__EXERCISES__.
[A] Pull out the sentences of the document that run from "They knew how" through "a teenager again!" and give them unchanged.
[B] I need the document continued from the place where it stops.

— begin DOCUMENT —

Avatar: Mind-Numbing Hollywood Strikes Again

Perhaps I was naive to get caught up in the hype. But I swear to you. I swear to you that reputable people told me to go see this movie. That I would enjoy it. That is was a must do.

These are people who know I don’t go see movies. That I average maybe one a year, at best. That I hate the whole experience of being locked in a theater with inconsiderate strangers, kissing teenagers and 25 minutes of previews. The smell of shitty popcorn and the incessant smacking on Red Hots and Mike N Ikes.

They knew how I felt. And yet they still urged me to go. They said it would be worth it.


I had high hopes. I slotted it in for date night and held Sal’s hand while we walked into the theater. I even smiled through all the previews and felt optimistic. I was happy. A movie theater! A childhood rite of passage!  I’m a teenager again!

And then the movie started.

I can’t decide what was worse – the shitty writing, the shitty acting, or the mind-numbing recycled plot-line with heavy-handed attempts at “deep” messaging.

It was like a bad mash-up of Dances With Wolves, Jurassic Park, and every awful “save the planet” action flick that has ever been made.  If you’re going to make a movie that terrible and that long then where the hell was Kevin Costner for crying out loud? And, while I’m at it – was that Rachel Ray flying the fighter jet?

If they’d thrown just two more bad Hollywood cliches into the mix, it might have been hilarious as parody.

“Oh, but the special effects!” they’re crying.

— end DOCUMENT —
— begin GIVEN INFORMATION —

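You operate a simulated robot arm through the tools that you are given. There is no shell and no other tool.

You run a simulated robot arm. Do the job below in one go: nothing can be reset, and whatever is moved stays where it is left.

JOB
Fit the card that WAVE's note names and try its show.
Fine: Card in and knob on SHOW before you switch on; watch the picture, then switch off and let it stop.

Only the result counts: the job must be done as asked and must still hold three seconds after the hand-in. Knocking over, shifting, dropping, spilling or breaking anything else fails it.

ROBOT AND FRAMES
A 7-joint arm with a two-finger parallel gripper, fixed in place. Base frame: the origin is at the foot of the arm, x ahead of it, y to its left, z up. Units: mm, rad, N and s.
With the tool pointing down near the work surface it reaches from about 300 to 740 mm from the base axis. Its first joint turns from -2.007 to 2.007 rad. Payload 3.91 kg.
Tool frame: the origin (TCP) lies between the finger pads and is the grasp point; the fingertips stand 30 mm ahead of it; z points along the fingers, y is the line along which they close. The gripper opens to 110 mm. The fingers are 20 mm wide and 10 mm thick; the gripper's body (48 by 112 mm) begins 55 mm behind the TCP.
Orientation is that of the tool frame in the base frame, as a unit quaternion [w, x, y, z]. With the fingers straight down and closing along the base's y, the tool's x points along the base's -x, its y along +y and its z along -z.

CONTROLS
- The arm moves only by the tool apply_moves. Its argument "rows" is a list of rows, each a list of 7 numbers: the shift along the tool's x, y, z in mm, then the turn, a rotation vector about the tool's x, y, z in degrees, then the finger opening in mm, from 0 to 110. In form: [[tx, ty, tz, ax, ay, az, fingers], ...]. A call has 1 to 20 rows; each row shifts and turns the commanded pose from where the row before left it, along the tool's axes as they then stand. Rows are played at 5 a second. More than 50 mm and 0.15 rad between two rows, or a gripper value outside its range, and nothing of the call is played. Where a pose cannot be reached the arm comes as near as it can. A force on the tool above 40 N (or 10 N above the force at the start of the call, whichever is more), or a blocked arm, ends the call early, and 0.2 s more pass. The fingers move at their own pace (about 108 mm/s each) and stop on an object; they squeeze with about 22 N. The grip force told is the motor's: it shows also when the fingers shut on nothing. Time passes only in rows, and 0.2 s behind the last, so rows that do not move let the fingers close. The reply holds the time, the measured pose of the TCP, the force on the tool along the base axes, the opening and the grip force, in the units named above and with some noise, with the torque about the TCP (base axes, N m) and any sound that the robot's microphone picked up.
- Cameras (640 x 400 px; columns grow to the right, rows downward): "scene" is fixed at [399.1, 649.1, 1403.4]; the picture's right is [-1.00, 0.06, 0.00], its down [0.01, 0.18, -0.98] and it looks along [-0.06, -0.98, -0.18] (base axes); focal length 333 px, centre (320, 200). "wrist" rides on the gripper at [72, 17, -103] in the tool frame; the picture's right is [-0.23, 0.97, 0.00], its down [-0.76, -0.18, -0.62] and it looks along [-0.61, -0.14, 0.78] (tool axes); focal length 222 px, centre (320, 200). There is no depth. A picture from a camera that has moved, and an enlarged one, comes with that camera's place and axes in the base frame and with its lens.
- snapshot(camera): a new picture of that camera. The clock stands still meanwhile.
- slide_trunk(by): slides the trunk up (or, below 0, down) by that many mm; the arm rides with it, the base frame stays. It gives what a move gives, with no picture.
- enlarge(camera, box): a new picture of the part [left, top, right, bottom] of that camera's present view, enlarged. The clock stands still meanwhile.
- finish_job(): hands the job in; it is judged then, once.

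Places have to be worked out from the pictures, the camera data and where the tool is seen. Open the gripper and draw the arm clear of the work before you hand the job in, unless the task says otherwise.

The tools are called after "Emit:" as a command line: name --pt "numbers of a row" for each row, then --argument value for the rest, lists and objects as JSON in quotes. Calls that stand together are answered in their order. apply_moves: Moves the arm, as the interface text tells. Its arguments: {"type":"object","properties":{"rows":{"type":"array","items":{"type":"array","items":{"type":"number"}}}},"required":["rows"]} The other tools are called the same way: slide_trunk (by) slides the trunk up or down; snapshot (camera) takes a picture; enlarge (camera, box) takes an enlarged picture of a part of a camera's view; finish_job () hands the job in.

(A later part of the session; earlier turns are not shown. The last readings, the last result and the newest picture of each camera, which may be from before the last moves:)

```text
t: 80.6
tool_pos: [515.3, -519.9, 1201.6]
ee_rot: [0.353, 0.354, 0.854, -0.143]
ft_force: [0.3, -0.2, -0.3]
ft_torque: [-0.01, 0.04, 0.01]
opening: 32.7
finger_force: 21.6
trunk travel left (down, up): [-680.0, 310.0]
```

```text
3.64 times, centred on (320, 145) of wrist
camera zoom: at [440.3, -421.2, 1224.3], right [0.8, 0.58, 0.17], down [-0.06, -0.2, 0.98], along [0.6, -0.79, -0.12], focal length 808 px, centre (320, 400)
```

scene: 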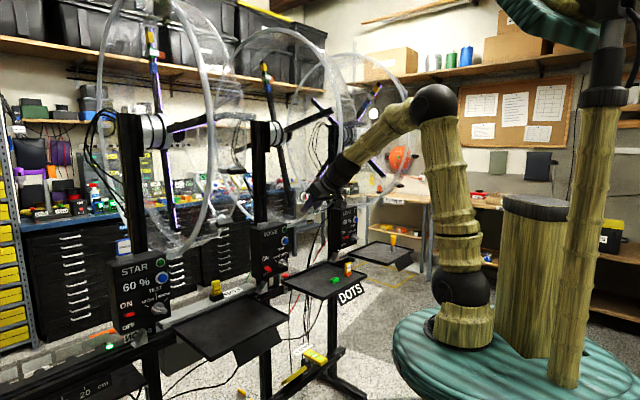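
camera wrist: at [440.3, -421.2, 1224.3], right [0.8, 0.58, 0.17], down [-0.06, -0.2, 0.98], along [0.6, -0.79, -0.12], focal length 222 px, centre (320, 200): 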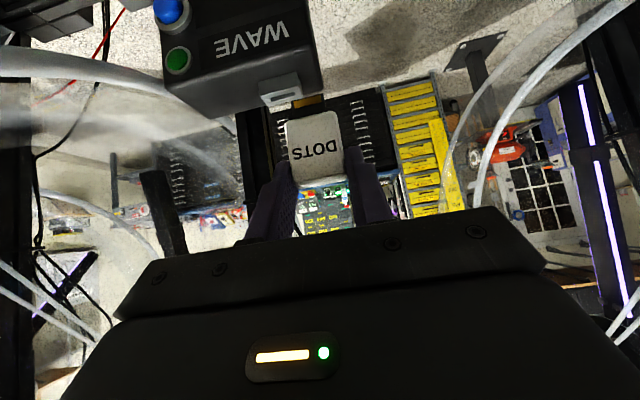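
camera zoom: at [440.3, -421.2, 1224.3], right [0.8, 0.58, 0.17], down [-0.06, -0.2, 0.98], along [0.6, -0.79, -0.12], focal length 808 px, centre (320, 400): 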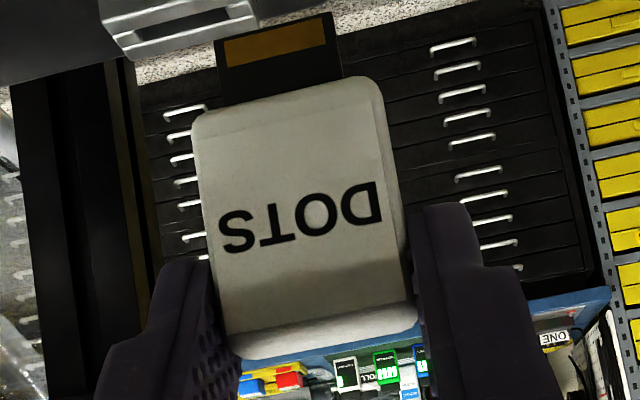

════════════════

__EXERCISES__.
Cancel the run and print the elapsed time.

— end GIVEN INFORMATION —

__TASK-BY-TASK OUTPUTS__.
[A]
They knew how I felt. And yet they still urged me to go. They said it would be worth it.


I had high hopes. I slotted it in for date night and held Sal’s hand while we walked into the theater. I even smiled through all the previews and felt optimistic. I was happy. A movie theater! A childhood rite of passage!  I’m a teenager again!

[B]
I know, I know. The movie wasn’t supposed to be a heady experience. And, I’ll admit – the visual experience was stunning. But, to tell you the truth, I could have done with a 30 minute highlight reel and two hours of my life back.

As it was, I think Sal and I both set an eye-rolling record. The poorly scripted and painfully predictable romance scene, the evil villain who just. would. not. die. The overwrought “pre-eminent force” speech scene with the faces of all those mindless, crazed and glazed military personnel nodding and smiling in agreement.

Don’t even get me started on the whole mildly offensive stereotypical representation of the “gentle savage” indigenous people.

…I really wanted to love Avatar.  Honest.

Instead, I left the theater feeling numb and jilted, trying to block out the memory of a whole night’s worth of bad lines like “You’re not the only one with a gun, bitch.” and “This ain’t over as long as I’m still breathin’”

But hey, at least I got to catch a steamy blue-alien sex scene, right?

Nothing better than blue alien sex.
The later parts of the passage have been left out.